This is surely not the type of answer you want (I think Andy's comment is). But I think it's worth explaining that there's a general formalism that makes this type of result transparent. I'm sorry if this is clear to you already.

Let $$\Gamma_G : \mathrm{Mod}_{k[G]} \to \mathrm{Mod}_k$$ be the functor of taking $G$-invariants ($k$ is some ground ring). It is left exact, and $\mathrm{Mod}_{k[G]}$ has enough injectives, so it admits a derived functor $$ R\Gamma_G : D^+(\mathrm{Mod}_{k[G]}) \to D^+(\mathrm{Mod}_k).$$ The derived functor goes between derived categories.

Hypercohomology can be expressed in terms of $R\Gamma_G$: if $M^\bullet$ is a cochain complex of $G$-modules, then $H^q(R\Gamma_G(M^\bullet)) = \mathbb H^q(G,M^\bullet)$.

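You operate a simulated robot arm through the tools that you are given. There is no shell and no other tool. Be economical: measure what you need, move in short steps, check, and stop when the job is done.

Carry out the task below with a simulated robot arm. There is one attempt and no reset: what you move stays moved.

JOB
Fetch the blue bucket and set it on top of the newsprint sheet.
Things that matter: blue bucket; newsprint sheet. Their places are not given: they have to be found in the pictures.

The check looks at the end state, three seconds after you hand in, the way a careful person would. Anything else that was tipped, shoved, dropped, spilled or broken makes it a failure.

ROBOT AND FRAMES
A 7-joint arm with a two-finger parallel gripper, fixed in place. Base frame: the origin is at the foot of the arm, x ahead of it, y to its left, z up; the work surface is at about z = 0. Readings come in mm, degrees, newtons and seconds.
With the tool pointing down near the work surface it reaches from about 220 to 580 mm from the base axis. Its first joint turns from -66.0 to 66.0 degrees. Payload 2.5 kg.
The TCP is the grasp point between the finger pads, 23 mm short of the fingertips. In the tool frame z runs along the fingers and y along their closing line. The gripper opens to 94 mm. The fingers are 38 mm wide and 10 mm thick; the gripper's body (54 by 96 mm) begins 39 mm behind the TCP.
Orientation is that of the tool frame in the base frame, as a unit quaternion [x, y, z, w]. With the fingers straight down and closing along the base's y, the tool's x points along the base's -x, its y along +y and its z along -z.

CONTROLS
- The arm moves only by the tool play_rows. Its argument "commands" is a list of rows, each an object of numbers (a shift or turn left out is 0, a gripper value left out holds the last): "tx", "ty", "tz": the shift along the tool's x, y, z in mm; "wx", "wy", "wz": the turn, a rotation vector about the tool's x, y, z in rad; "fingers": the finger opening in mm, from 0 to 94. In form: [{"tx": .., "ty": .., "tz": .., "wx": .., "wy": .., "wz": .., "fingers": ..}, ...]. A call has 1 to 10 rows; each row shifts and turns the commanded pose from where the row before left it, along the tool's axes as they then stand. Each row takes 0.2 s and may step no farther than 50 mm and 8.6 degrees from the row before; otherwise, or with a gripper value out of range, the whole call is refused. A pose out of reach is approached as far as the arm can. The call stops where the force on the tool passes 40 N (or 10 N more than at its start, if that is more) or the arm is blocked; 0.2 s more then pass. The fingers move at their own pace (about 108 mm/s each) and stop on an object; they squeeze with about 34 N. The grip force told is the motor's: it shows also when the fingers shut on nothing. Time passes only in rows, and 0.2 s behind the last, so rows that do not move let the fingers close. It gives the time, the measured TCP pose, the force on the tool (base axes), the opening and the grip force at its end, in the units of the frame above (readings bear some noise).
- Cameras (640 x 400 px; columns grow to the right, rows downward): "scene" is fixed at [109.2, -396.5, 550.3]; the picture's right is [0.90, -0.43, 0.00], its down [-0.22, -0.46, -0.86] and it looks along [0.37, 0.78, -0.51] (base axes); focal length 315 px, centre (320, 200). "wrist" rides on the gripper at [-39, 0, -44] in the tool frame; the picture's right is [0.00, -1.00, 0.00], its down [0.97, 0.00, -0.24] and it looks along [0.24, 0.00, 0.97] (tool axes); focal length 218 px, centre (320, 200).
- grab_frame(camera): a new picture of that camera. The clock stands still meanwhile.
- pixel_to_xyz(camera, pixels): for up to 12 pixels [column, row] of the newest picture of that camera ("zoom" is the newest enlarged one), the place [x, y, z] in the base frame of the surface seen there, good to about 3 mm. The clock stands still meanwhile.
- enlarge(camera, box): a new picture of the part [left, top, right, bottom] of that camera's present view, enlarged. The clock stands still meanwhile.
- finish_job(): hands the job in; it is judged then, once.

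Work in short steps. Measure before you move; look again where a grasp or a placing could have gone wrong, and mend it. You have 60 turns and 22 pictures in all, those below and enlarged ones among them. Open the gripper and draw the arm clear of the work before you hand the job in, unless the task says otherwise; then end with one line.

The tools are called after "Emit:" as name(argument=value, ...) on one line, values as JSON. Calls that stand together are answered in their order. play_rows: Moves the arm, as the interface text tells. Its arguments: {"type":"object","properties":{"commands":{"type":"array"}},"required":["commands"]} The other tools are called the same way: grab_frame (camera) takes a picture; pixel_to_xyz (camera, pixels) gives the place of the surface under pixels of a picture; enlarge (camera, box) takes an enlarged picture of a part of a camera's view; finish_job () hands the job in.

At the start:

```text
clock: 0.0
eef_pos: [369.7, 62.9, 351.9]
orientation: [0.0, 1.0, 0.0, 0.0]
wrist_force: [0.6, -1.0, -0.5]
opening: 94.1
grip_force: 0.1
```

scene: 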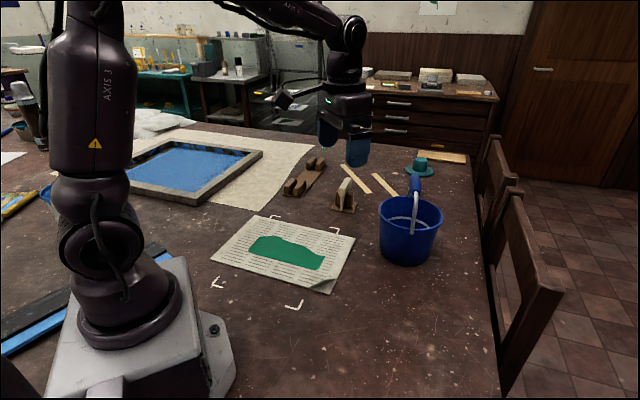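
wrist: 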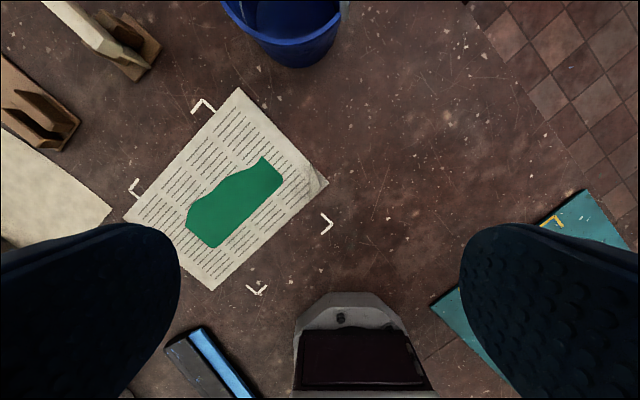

Now by definition quasi-isomorphisms of cochain complexes are isomorphisms in the derived category. So the fact that group hypercohomology takes quasi-isomorphisms to isomorphisms is equivalent, in the language of derived categories, to the statement that $R\Gamma_G$ takes isomorphisms to isomorphisms. That is, the claim that you want is implicit in the statement that hypercohomology is a functor between derived categories.

So in a sense, once you know that group cohomology is a derived functor, then a reference for your statement is any textbook that explains how to talk about derived functors in the language of derived categories, e.g. Gelfand and Manin - Methods of homological algebra, Yekutieli's book "Derived categories", Verdier's thesis, or the Stacks project.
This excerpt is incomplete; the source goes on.